** Exercise **
Every line below that contains "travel" is to be copied.

━━━ Data in this exercise ━━━

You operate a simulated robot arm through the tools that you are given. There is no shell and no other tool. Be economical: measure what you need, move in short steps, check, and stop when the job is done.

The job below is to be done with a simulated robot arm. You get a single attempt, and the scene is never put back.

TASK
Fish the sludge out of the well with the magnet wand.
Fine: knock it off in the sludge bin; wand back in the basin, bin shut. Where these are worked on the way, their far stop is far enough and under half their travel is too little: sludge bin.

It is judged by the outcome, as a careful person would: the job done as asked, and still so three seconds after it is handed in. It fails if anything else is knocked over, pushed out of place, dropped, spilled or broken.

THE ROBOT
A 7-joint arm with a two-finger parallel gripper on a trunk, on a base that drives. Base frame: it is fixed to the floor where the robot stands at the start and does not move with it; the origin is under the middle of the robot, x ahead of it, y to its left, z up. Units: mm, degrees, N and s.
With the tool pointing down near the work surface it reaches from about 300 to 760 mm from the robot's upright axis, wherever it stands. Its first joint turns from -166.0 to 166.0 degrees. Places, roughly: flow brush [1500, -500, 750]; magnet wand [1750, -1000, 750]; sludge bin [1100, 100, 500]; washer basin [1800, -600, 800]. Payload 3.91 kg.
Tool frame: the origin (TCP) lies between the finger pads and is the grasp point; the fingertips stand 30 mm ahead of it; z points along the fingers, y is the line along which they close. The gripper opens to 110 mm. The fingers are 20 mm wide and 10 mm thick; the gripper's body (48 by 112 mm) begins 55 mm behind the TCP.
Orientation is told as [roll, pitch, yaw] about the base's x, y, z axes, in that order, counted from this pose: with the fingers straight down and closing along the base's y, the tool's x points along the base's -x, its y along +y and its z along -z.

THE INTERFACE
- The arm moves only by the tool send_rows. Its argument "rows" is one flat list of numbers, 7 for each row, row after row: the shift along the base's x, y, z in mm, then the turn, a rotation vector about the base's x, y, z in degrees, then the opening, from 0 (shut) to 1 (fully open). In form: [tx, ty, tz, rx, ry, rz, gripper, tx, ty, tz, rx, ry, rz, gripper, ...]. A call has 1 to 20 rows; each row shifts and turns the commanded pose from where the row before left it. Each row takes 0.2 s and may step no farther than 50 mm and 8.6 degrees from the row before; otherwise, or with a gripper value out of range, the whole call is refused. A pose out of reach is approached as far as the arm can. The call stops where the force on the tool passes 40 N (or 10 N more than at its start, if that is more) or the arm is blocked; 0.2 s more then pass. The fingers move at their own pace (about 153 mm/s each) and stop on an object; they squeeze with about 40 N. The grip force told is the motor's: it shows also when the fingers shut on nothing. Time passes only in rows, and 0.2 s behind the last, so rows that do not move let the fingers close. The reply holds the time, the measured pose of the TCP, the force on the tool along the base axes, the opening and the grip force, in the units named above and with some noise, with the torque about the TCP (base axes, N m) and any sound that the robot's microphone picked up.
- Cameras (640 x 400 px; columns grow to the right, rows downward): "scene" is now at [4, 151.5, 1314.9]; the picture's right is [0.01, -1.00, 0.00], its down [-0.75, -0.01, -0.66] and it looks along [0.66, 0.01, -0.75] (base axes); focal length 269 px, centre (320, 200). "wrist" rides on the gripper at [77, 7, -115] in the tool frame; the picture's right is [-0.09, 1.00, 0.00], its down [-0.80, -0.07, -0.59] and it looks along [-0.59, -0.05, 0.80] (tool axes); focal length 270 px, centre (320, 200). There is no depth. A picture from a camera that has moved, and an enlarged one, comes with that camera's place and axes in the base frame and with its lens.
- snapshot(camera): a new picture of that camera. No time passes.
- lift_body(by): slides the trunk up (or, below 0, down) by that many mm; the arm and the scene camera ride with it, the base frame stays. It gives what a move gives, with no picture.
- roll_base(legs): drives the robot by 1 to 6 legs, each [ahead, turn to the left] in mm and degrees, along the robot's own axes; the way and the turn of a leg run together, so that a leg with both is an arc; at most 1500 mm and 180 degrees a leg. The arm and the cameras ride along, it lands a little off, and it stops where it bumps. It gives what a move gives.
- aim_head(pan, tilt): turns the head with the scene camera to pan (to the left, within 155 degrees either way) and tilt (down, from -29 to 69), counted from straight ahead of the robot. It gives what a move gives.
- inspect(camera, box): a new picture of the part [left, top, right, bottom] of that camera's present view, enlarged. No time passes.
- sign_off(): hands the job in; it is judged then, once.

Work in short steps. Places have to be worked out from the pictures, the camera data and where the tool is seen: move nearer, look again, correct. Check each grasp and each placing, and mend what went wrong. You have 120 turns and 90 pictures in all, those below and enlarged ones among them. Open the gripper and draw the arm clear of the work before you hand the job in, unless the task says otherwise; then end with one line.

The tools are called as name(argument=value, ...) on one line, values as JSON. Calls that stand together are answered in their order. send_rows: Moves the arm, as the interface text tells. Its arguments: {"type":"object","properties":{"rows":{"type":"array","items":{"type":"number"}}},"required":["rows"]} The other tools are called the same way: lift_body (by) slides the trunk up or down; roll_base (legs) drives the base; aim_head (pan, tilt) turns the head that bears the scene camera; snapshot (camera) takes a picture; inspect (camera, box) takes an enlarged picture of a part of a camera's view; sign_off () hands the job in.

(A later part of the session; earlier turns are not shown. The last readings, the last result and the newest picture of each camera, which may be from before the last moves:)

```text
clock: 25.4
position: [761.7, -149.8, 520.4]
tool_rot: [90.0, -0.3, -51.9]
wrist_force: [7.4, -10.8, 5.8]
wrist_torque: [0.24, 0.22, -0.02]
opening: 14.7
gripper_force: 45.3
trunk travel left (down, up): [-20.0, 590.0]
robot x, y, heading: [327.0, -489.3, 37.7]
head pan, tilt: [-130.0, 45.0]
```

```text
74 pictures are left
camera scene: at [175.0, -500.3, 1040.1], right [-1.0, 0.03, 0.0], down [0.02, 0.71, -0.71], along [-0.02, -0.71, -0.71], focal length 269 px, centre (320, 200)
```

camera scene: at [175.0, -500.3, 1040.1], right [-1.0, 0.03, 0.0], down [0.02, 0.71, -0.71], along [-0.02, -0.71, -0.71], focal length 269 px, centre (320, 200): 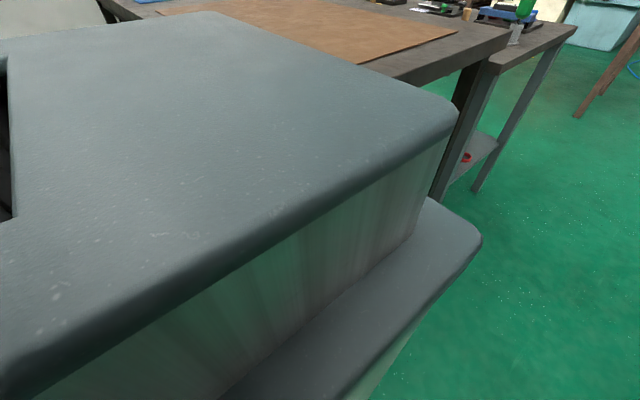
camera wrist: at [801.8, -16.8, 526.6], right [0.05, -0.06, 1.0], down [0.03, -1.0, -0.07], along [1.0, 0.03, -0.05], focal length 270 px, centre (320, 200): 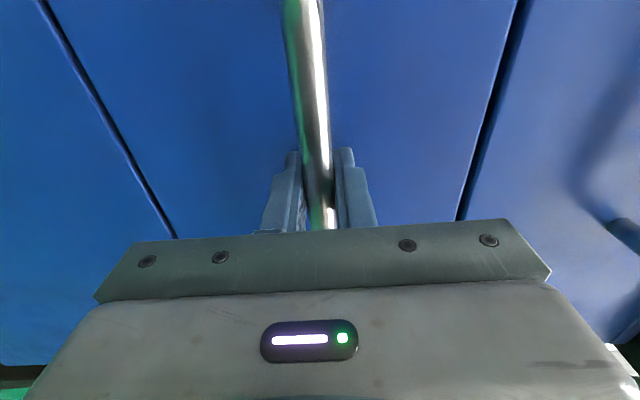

━━━
━━━ Data in this exercise ━━━

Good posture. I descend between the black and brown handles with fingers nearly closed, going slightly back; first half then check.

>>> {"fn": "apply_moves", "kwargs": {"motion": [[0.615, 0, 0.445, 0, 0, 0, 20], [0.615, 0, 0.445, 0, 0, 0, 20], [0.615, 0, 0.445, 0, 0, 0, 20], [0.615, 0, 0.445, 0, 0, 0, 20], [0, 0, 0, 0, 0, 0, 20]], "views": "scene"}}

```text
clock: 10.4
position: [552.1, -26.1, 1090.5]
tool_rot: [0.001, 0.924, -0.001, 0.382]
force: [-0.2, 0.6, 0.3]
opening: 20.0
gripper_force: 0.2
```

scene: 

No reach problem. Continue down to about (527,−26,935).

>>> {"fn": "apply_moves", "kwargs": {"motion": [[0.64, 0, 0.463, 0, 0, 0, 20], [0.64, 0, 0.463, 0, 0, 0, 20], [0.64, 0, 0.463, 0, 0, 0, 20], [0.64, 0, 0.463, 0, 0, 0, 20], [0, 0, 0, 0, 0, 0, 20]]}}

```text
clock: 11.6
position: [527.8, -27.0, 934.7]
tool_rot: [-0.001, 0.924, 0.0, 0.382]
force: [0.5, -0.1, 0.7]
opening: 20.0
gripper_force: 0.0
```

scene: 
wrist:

━━━

** Exercise result **
Fine: knock it off in the sludge bin; wand back in the basin, bin shut. Where these are worked on the way, their far stop is far enough and under half their travel is too little: sludge bin.
trunk travel left (down, up): [-20.0, 590.0]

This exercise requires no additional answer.